What caught my eye was the statement in the petition for certiorari that Colorado is alone in requiring something more than reversal to obtain a refund.  I've gotten convictions reversed, but I have no idea what procedure a defendant would use to get his money back.  Show up at the clerk's office with a copy of the opinion?  I'll have to check into it. 

We're talked out on Ohio Supreme Court decisions, but there's one appellate decision that's probably headed there, so let's talk about that.

A year ago, the US Supreme Court nullified Florida's capital punishment procedure in Hurst v. Florida.  Hurst was convicted of capital murder, and the jury recommended a death sentence, which the judge imposed.  (Rinse, repeat:  he was granted a new sentencing hearing in his first appeal, and the jury sentenced him to death again.)

But there was a quirk in Florida law:  while the jury could recommend a particular sentence, that wasn't binding on the judge; in fact, death couldn't be imposed unless the judge held a separate hearing to determine whether "aggravating circumstances" were sufficient to justify it.  The Supreme Court determined that this violated the Ring/Apprendi/Blakely trilogy, which upheld the simple truth that juries determine facts, not judges.  Here, the jury made only a recommendation:  it was the judge who had to make the findings on the aggravating circumstances, and thus actually determined whether the defendant got the needle. 

And so we come to State v. Mason, which was both the most surprising decision and least surprising decision of the past year.

Mason was sentenced to death for raping and killing a woman back in 1993, but a Federal court granted habeas relief on his death sentence.  While they were waiting for Round 2 on the sentencing, the Supreme Court decided Hurst.  So Mason argued the he couldn't get the death penalty, because the Ohio procedure was unconstitutional under Hurst

And the trial court bought it; in June, it dismissed the death penalty specification.

Well, that got everybody's attention, and order was restored when, as anticipated, the 3rd District reversed the decision the week after Christmas, accusing the trial judge of "going rogue."   

The big issue is when a defendant becomes eligible for the death penalty or, more precisely, who determines that.  Mason had a clever argument:  under Ohio's scheme, once the jury recommended death, in order to impose that sentence, the judge had to make a finding that the aggravating circumstances outweighed the mitigating circumstances beyond a reasonable doubt. 

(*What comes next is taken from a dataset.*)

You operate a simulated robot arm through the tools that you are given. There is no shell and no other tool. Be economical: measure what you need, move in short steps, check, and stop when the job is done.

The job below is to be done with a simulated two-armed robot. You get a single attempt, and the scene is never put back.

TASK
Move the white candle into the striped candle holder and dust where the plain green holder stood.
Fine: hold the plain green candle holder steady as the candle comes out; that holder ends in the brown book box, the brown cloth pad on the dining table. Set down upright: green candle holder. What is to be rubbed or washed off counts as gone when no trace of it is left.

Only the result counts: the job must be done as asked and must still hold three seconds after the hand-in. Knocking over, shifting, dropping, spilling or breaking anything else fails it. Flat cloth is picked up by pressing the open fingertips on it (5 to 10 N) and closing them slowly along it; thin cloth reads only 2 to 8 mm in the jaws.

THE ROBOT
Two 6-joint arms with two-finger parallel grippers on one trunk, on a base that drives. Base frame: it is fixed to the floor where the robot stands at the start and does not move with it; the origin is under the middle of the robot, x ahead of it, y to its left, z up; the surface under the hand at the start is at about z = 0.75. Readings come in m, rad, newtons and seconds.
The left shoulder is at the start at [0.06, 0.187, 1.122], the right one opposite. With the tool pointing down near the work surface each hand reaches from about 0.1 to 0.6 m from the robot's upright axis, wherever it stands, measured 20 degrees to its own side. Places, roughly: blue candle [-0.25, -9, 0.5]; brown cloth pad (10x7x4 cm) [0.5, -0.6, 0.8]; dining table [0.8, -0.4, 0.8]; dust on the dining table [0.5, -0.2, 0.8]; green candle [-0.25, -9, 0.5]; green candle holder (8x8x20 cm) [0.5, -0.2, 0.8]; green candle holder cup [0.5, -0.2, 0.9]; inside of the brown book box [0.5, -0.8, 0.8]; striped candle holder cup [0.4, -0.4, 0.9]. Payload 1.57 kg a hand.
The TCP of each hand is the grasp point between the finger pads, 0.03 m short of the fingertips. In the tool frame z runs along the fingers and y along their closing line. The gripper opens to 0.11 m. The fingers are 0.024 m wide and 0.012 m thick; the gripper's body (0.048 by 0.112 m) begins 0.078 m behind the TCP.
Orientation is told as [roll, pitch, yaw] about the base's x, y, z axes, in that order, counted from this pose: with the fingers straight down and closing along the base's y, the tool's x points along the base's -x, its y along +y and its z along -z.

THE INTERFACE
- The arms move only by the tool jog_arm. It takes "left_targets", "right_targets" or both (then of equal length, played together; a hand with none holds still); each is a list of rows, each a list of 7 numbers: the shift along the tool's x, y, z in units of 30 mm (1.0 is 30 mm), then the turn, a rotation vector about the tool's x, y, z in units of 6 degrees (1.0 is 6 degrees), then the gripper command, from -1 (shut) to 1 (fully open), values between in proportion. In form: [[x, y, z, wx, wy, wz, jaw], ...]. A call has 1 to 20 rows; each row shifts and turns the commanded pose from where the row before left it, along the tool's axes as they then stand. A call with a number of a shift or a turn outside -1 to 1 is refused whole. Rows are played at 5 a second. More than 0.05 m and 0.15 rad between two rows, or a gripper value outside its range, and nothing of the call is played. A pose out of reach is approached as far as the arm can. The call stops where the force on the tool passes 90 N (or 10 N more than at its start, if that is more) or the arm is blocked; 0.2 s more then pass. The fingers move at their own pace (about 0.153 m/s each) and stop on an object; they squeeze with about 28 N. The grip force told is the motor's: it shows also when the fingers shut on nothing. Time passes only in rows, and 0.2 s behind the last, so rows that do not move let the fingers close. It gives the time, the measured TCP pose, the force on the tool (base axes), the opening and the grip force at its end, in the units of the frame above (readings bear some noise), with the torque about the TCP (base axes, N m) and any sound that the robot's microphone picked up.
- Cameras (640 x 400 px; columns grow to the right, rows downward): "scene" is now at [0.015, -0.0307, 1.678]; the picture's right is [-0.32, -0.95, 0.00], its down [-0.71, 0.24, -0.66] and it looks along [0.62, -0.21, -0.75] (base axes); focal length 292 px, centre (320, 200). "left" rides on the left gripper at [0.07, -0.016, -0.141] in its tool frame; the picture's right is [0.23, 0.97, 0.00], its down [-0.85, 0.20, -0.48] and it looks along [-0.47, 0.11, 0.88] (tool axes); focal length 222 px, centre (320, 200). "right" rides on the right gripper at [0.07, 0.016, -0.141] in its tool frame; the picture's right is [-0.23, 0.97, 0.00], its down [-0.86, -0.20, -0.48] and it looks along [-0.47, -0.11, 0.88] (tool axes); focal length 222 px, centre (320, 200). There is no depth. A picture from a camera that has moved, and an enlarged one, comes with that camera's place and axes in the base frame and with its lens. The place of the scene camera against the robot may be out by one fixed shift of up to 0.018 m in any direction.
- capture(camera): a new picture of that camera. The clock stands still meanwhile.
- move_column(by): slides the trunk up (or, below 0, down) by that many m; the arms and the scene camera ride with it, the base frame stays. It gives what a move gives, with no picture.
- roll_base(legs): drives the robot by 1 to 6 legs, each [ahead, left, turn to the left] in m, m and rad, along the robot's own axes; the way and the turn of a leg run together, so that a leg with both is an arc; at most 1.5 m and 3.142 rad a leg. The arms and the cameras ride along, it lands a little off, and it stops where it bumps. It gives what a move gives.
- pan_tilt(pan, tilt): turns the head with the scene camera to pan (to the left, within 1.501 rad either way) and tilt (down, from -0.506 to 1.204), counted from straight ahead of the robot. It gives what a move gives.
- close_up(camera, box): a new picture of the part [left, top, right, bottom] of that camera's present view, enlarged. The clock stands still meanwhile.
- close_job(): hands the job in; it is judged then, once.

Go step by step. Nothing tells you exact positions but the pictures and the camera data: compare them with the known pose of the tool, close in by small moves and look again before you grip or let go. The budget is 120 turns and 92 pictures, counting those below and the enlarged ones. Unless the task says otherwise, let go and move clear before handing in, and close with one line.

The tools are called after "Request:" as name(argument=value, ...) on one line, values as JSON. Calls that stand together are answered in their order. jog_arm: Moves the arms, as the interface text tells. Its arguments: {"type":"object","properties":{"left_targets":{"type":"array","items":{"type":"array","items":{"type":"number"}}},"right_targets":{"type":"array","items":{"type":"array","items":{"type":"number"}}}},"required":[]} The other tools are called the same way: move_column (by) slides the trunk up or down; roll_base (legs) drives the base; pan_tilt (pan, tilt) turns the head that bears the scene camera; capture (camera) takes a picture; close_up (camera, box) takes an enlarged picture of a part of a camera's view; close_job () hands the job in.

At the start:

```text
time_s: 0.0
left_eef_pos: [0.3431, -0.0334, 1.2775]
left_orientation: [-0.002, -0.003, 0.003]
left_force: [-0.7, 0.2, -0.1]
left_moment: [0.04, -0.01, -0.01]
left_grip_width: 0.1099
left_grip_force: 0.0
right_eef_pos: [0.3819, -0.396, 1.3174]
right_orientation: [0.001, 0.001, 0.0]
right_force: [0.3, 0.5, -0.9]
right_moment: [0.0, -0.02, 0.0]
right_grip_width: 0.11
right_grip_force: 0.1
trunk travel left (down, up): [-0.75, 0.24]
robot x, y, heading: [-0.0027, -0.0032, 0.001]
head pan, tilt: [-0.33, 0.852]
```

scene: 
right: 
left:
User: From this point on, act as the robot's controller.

There's some merit to that contention; it's the judge making the final decision on death, not the jury.  The appellate court wasn't buying it, though, and I doubt the Supreme Court will, either.  As the panel noted, there are substantial differences between Florida's law and Ohio's.  In Ohio, the jury does make the determination that the aggravating factors outweigh the mitigating factors beyond a reasonable doubt.  In Florida, the jury renders only an "advisory" sentence of life or death, without specifying any factual basis.  It's the judge who makes the findings, and that's going to fall well short of the requirements of Ring/Apprendi/Blakely. 

Two more big differences:  Ohio requires a unanimous jury for a death sentence.  Florida doesn't; the vote on Hurst was 7-5.  Second, in Ohio the judge can't override a jury's recommendation of a life sentence.  (She can override the jury's recommendation of death and impose life, as a judge here did last month.)

But there is one similarity that's overlooked:  in both states, the jury merely makes a recommendation for a death sentence; it's the judge who has the final say.  Scala made an interesting point in oral argument:  this procedure allows the jury absolve itself of the moral responsibility for its decision.

The Colorado method of defending death penalty cases has been sweeping the nation.  (Google it; I guarantee you're not going to get articles on a birth control practice.)  Its entire basis is that imposing a death sentence is a moral judgment.  The unspoken premise is that the talk about aggravating circumstances and mitigating factors is so much chin music:  the question is whether this guy deserves to die, and that's something you know in your gut.

And when the judge tells you (it's part of the jury instructions) that if you decide to sentence the defendant to death, you're really not sentencing him to death, you're just "recommending" it, the moral magnitude of your decision is reduced.